Extract:
MR: Well, because it recognises that if you get into violent protest, of course at the Marcos time, that meant you must be a Communist. So, then you can get jailed and disappear. So, you have to have—well, for us it was nonviolent approaches because you can get some things done. Now, at the time, of course when the Left began to see how much was happening, they began to infiltrate and they did provide the Marcoses’ framework which for many of the urban poor, very aware organisers by that time—not organisers, but urban poor leaders, you know, were quite taken by then and then some of them began to get into more violent protests when there were clobbered by the Metrocom, jailed, that’s when Trining Herrera was, I think, picked up and tortured and so on. So, that’s reality. You have one thinking that you want to change the structure of society. And we would all agree that structural transformation is important. But at the same time, ordinary people’s everyday lives, you know, they maybe want something for their kids. They have short-term goals for the moment and you have to respond to that. That their lives visibly improve with themselves making the decisions.

NC: Which is a very valid position to have. I mean, it’s short-term but it’s valid because we’re talking about well-being, quality of life, and dignity when we are talking about this.

MR: Exactly.

Problem A: Copy exactly the block of lines between the one containing "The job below" and the one containing "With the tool", inclusive.

Data excerpt:

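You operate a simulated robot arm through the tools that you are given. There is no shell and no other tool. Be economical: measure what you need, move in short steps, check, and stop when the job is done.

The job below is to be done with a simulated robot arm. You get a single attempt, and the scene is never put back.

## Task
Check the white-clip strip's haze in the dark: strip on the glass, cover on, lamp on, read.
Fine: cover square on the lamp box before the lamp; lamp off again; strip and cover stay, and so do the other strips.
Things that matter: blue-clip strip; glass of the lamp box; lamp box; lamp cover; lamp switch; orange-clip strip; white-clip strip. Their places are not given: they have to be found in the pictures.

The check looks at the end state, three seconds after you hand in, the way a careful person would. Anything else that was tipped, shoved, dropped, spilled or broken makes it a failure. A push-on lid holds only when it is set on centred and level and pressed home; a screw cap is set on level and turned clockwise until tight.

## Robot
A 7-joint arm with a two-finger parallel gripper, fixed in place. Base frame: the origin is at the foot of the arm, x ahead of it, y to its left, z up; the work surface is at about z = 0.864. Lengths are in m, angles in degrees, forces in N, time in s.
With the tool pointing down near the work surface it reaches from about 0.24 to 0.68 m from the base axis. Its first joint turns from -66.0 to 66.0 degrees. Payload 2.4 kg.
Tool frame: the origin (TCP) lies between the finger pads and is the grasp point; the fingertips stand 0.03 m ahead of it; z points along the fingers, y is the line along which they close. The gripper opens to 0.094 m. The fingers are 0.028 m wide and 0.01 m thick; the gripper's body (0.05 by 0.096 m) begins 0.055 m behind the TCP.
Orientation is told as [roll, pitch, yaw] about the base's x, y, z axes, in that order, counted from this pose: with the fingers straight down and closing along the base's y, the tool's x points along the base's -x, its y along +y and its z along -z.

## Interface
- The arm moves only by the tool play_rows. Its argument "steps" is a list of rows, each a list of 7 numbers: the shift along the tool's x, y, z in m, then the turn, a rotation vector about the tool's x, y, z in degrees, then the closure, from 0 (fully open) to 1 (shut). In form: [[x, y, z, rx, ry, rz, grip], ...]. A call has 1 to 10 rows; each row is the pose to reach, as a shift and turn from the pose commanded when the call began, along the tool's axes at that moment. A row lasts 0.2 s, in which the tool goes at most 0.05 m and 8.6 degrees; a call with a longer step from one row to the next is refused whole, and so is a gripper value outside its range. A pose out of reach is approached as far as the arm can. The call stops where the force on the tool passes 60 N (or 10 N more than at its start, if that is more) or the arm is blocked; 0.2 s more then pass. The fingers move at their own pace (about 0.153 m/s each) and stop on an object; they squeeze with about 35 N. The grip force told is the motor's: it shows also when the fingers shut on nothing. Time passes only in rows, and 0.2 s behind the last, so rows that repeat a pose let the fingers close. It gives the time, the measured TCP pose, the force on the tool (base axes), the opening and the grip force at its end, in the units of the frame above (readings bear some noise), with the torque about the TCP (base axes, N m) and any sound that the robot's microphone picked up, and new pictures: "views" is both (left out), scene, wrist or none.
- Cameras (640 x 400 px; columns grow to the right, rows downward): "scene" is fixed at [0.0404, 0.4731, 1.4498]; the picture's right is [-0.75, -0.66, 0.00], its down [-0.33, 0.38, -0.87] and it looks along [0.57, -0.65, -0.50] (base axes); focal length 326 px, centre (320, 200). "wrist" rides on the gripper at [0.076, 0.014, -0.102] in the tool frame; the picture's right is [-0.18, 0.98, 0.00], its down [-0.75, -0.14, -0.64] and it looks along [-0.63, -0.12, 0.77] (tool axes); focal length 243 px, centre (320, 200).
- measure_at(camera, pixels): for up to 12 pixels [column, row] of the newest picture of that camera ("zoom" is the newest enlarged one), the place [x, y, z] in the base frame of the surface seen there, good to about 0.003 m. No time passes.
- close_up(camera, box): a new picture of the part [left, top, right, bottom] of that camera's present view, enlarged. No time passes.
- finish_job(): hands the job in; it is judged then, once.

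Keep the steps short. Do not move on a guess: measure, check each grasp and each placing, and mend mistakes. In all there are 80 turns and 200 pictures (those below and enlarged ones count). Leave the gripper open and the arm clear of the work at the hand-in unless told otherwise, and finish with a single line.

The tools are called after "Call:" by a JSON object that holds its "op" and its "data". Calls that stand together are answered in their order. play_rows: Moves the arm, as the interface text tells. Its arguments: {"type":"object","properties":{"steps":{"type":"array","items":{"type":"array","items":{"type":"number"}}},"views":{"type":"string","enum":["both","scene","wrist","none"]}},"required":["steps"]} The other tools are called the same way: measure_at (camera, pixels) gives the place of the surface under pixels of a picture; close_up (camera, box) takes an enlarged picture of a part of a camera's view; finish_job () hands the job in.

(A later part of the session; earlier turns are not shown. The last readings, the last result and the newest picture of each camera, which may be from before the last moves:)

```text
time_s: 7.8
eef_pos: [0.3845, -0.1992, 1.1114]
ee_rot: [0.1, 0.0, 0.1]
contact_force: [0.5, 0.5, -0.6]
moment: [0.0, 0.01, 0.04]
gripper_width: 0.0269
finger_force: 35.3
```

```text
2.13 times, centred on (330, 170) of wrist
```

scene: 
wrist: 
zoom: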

Problem B: Transcribe the extract beginning at "NC: Which is". Stop after "MR: Exactly.".

Task answer A:
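The job below is to be done with a simulated robot arm. You get a single attempt, and the scene is never put back.

## Task
Check the white-clip strip's haze in the dark: strip on the glass, cover on, lamp on, read.
Fine: cover square on the lamp box before the lamp; lamp off again; strip and cover stay, and so do the other strips.
Things that matter: blue-clip strip; glass of the lamp box; lamp box; lamp cover; lamp switch; orange-clip strip; white-clip strip. Their places are not given: they have to be found in the pictures.

The check looks at the end state, three seconds after you hand in, the way a careful person would. Anything else that was tipped, shoved, dropped, spilled or broken makes it a failure. A push-on lid holds only when it is set on centred and level and pressed home; a screw cap is set on level and turned clockwise until tight.

## Robot
A 7-joint arm with a two-finger parallel gripper, fixed in place. Base frame: the origin is at the foot of the arm, x ahead of it, y to its left, z up; the work surface is at about z = 0.864. Lengths are in m, angles in degrees, forces in N, time in s.
With the tool pointing down near the work surface it reaches from about 0.24 to 0.68 m from the base axis. Its first joint turns from -66.0 to 66.0 degrees. Payload 2.4 kg.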

Task answer B:
NC: Which is a very valid position to have. I mean, it’s short-term but it’s valid because we’re talking about well-being, quality of life, and dignity when we are talking about this.

MR: Exactly.